### Document section

Los nuevos ricos que parecen pobres y el advenimiento de los narcisistas colectivos
Durante siglos, la autoridad moral y el prestigio social estuvieron en manos de quienes ostentaban una conexión directa con lo trascendente o con la sangre azul. Ya no.
Durante siglos, la autoridad moral y el prestigio social estuvieron en manos de quienes ostentaban una conexión directa con lo trascendente o con la sangre azul.
Reyes, nobles y altos cargos eclesiásticos compartían un mismo juego de estatus basado en la virtud, entendida no tanto como una cualidad individual sino como una legitimidad inscrita en el orden divino.
Se premiaba la obediencia, la contención, el deber. El lujo no era ajeno a estas clases altas, pero su ostentación quedaba regulada por códigos que no derivaban únicamente de la riqueza sino del linaje y la posición en la jerarquía simbólica. El poder no se exhibía solo con oro, sino con solemnidad, liturgia, moderación y autoridad heredada.
Por radical que pudiera parecer, la ética protestante no rompió con este esquema, sino que lo reconfiguró. Para los primeros reformistas, el éxito no se hallaba escindido de la virtud: al contrario, se concebía como una prueba terrenal de la gracia divina. Si alguien prosperaba, era porque su conducta moral era recta. La competencia económica quedaba así inscrita en el marco de una lógica religiosa. Como ha señalado Max Weber, la ética protestante introdujo una relación nueva con el trabajo, el ahorro, el tiempo y el beneficio.

### What the task requires
Supply the part of the document section that comes after its last sentence.

### Record list
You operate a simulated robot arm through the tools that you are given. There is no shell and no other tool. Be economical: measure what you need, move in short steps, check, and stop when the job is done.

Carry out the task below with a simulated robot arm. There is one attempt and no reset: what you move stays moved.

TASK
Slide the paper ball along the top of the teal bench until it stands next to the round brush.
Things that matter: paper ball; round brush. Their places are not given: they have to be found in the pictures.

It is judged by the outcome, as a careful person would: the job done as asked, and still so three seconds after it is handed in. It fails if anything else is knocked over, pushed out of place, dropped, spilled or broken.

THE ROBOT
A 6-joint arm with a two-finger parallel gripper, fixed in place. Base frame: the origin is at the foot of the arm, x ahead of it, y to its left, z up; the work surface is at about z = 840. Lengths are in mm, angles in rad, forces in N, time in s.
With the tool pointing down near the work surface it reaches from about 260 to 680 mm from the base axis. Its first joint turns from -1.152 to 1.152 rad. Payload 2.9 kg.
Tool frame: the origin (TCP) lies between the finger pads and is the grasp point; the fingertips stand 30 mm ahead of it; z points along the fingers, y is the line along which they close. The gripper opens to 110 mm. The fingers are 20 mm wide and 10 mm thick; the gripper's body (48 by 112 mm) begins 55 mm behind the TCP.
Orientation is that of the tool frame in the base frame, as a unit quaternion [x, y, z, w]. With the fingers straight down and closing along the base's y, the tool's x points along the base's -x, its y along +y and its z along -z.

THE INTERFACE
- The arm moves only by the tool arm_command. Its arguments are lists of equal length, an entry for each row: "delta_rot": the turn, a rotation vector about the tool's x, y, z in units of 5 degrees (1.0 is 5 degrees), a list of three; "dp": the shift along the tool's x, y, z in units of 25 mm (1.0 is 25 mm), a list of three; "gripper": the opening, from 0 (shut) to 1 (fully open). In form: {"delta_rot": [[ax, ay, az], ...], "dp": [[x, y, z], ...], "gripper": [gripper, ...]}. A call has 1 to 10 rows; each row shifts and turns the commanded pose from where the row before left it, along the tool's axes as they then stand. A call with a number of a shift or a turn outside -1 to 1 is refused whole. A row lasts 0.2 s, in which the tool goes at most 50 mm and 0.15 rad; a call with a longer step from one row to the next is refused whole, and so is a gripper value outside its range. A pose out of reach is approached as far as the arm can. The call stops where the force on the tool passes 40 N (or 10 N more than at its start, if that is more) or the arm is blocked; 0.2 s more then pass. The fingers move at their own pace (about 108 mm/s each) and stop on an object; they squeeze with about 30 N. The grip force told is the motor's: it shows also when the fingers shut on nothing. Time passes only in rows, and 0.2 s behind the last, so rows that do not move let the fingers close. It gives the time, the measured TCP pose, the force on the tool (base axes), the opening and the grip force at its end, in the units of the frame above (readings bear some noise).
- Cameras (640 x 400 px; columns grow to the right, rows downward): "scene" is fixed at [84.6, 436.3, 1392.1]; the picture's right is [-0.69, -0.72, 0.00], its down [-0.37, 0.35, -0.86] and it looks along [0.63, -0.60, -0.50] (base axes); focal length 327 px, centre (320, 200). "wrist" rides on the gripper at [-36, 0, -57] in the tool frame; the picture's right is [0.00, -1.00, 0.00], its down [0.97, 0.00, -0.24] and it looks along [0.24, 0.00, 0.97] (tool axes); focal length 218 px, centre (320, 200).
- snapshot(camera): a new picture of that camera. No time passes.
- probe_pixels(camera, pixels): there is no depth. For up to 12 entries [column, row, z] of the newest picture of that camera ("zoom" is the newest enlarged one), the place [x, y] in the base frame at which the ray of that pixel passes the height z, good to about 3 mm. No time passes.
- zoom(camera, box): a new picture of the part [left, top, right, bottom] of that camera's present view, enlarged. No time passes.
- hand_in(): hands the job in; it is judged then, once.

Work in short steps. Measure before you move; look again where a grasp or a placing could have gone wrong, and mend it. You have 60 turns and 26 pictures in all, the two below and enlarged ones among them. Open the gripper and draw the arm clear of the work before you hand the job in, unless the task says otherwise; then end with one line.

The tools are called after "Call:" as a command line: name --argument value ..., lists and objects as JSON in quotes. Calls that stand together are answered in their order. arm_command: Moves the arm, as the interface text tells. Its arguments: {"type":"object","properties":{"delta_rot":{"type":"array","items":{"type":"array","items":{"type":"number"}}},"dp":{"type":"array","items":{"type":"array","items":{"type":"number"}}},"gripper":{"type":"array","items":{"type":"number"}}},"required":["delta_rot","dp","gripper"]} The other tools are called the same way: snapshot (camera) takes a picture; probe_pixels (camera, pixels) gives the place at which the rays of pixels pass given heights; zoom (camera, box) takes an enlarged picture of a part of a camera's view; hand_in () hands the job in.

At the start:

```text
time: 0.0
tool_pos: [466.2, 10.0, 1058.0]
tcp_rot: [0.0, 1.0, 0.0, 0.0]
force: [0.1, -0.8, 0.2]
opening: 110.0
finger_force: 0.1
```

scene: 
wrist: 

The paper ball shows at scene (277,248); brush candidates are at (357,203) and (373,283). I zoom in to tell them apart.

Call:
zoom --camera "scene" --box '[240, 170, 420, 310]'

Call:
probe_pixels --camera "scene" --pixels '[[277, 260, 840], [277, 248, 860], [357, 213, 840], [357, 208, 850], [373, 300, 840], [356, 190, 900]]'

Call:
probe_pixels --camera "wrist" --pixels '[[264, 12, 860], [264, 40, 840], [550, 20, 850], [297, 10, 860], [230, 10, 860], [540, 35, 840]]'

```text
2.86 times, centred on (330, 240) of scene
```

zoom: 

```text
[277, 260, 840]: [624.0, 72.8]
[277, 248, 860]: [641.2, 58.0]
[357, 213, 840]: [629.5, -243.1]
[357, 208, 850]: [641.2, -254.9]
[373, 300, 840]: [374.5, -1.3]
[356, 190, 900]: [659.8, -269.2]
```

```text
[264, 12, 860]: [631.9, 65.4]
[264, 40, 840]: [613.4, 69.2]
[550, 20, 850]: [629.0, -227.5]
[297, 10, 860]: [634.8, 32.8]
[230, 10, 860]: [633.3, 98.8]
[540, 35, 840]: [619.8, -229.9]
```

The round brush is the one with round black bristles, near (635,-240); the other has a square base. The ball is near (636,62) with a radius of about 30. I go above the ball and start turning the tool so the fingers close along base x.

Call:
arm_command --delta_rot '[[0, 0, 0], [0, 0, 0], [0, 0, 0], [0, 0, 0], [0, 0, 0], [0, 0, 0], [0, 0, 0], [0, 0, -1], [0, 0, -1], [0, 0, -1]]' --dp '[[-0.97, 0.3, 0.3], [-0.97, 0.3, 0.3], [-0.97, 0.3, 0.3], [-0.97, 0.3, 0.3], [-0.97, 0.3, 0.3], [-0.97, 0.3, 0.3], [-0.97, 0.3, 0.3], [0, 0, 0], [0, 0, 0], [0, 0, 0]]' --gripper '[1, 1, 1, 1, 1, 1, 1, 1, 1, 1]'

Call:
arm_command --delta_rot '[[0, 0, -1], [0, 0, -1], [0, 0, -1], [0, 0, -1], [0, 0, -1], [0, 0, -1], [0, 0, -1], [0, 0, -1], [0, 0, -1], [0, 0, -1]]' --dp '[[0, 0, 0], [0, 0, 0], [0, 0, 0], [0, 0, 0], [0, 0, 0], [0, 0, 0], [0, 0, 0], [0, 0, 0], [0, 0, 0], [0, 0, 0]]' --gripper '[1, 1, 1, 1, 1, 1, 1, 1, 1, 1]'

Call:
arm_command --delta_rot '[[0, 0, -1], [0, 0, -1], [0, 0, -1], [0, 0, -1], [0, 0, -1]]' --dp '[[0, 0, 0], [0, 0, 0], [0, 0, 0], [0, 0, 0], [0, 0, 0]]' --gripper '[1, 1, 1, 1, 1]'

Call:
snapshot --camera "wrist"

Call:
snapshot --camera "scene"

...

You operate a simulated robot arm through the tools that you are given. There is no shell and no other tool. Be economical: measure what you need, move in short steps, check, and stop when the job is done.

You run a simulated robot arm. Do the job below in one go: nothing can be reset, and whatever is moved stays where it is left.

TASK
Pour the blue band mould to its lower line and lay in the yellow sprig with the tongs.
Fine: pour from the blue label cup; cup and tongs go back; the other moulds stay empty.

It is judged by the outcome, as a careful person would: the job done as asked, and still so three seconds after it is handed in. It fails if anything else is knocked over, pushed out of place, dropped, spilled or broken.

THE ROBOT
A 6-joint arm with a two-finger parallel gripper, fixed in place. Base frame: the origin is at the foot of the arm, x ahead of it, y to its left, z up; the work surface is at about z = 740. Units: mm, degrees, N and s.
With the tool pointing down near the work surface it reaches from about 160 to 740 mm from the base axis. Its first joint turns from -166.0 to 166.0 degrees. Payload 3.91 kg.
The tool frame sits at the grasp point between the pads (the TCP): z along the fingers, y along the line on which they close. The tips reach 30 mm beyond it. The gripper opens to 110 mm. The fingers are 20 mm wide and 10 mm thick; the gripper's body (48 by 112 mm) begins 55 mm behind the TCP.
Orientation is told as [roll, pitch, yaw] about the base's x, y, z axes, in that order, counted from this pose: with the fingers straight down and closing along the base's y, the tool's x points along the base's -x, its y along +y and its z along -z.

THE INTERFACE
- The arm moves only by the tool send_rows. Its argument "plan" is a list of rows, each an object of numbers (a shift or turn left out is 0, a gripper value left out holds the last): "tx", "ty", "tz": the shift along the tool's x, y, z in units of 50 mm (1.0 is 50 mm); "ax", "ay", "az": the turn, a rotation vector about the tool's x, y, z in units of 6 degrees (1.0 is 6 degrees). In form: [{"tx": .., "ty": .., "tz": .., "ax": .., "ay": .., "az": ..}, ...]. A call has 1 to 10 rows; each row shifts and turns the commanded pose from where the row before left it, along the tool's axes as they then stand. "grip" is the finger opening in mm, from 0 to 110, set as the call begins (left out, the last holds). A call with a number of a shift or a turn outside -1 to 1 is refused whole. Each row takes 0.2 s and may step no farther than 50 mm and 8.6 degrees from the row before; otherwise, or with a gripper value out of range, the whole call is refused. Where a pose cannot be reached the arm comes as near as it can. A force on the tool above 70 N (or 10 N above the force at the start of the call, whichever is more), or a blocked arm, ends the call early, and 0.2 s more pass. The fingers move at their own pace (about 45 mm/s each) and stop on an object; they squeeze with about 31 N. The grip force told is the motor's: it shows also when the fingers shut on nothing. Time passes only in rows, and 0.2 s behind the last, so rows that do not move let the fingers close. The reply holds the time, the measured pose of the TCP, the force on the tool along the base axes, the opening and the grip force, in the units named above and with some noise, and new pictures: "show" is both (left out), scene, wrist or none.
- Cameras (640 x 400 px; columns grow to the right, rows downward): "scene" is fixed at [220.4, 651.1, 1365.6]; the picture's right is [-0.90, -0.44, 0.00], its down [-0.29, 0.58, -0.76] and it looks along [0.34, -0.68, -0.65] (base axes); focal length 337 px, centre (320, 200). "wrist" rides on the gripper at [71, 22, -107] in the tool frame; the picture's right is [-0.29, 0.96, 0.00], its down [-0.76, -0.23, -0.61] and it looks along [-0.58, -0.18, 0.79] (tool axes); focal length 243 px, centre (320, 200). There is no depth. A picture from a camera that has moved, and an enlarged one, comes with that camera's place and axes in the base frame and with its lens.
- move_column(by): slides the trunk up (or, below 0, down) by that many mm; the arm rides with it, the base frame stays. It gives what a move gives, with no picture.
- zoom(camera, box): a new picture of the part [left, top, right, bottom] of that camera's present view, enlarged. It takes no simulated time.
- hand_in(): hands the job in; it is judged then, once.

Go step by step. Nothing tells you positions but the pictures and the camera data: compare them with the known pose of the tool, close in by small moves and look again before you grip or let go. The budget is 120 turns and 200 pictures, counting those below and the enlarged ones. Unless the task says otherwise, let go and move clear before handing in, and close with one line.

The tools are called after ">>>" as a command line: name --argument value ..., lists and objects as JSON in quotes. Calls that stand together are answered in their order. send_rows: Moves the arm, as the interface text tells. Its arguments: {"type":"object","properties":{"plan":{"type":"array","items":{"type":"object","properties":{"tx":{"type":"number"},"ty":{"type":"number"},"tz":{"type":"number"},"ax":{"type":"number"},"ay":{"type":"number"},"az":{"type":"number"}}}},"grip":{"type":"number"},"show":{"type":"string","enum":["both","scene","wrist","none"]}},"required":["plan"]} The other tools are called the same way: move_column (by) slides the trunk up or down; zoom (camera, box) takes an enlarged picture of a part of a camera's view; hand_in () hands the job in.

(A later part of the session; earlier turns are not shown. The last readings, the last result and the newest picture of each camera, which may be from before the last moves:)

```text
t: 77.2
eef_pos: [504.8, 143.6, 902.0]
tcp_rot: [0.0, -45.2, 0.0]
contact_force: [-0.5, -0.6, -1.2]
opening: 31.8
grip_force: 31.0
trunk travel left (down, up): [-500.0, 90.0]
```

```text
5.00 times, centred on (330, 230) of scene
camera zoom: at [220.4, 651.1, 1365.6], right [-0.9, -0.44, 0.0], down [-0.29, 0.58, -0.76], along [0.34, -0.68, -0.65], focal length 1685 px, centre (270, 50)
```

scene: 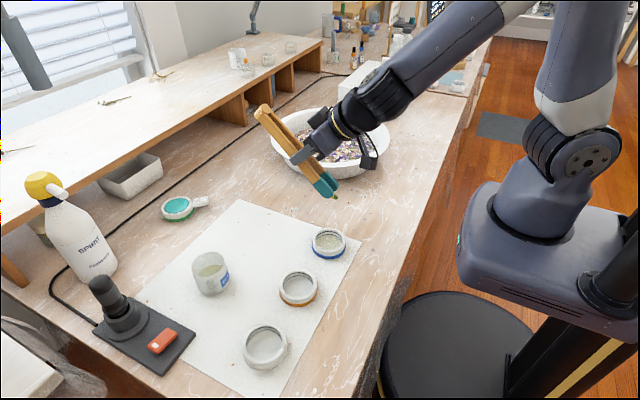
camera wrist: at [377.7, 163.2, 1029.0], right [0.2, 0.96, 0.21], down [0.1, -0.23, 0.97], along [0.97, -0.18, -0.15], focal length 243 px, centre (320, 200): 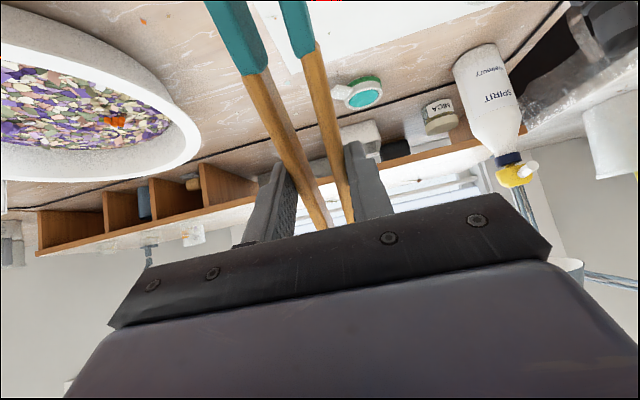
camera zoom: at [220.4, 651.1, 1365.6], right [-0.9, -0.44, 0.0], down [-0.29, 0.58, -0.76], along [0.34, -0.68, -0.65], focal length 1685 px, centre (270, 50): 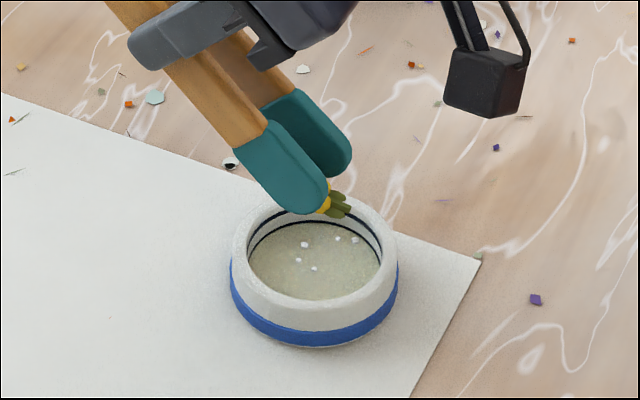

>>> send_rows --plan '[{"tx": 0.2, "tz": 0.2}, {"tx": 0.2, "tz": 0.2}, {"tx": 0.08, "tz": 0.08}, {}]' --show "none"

### Result
El enriquecimiento, en lugar de verse como una distracción del alma, se interpretaba como una señal de estar cumpliendo con el deber cristiano. De este modo, nacía una nueva élite: la burguesía. Una élite que no se justificaba por la sangre ni por la consagración, sino por la eficiencia, la laboriosidad y la capacidad de acumular capital sin renunciar del todo a una ética de contención.
El dinero: la nueva herramienta del prestigio
Con el auge de esta burguesía protestante, se produjo un giro histórico de enorme calado: el juego de estatus de la virtud fue sustituido progresivamente por un juego de estatus basado en la riqueza. Desde los siglos previos a la Reforma, los canales de ascenso social habían comenzado a ensancharse. Las rutas comerciales hacia Asia, África, Indonesia y América abrieron el mundo a una economía de lujo que se extendía más allá de la aristocracia: especias, sedas, opio, terciopelo, ébano, marfil, perfumes, esclavos, ruibarbo, patatas, juguetes sexuales. Europa empezó a importar lo exótico y a exportar lo elaborado. Los artesanos produjeron textiles, cristalería, papel y madera tallada, y los comerciantes que organizaban estos intercambios comenzaron a amasar fortunas colosales.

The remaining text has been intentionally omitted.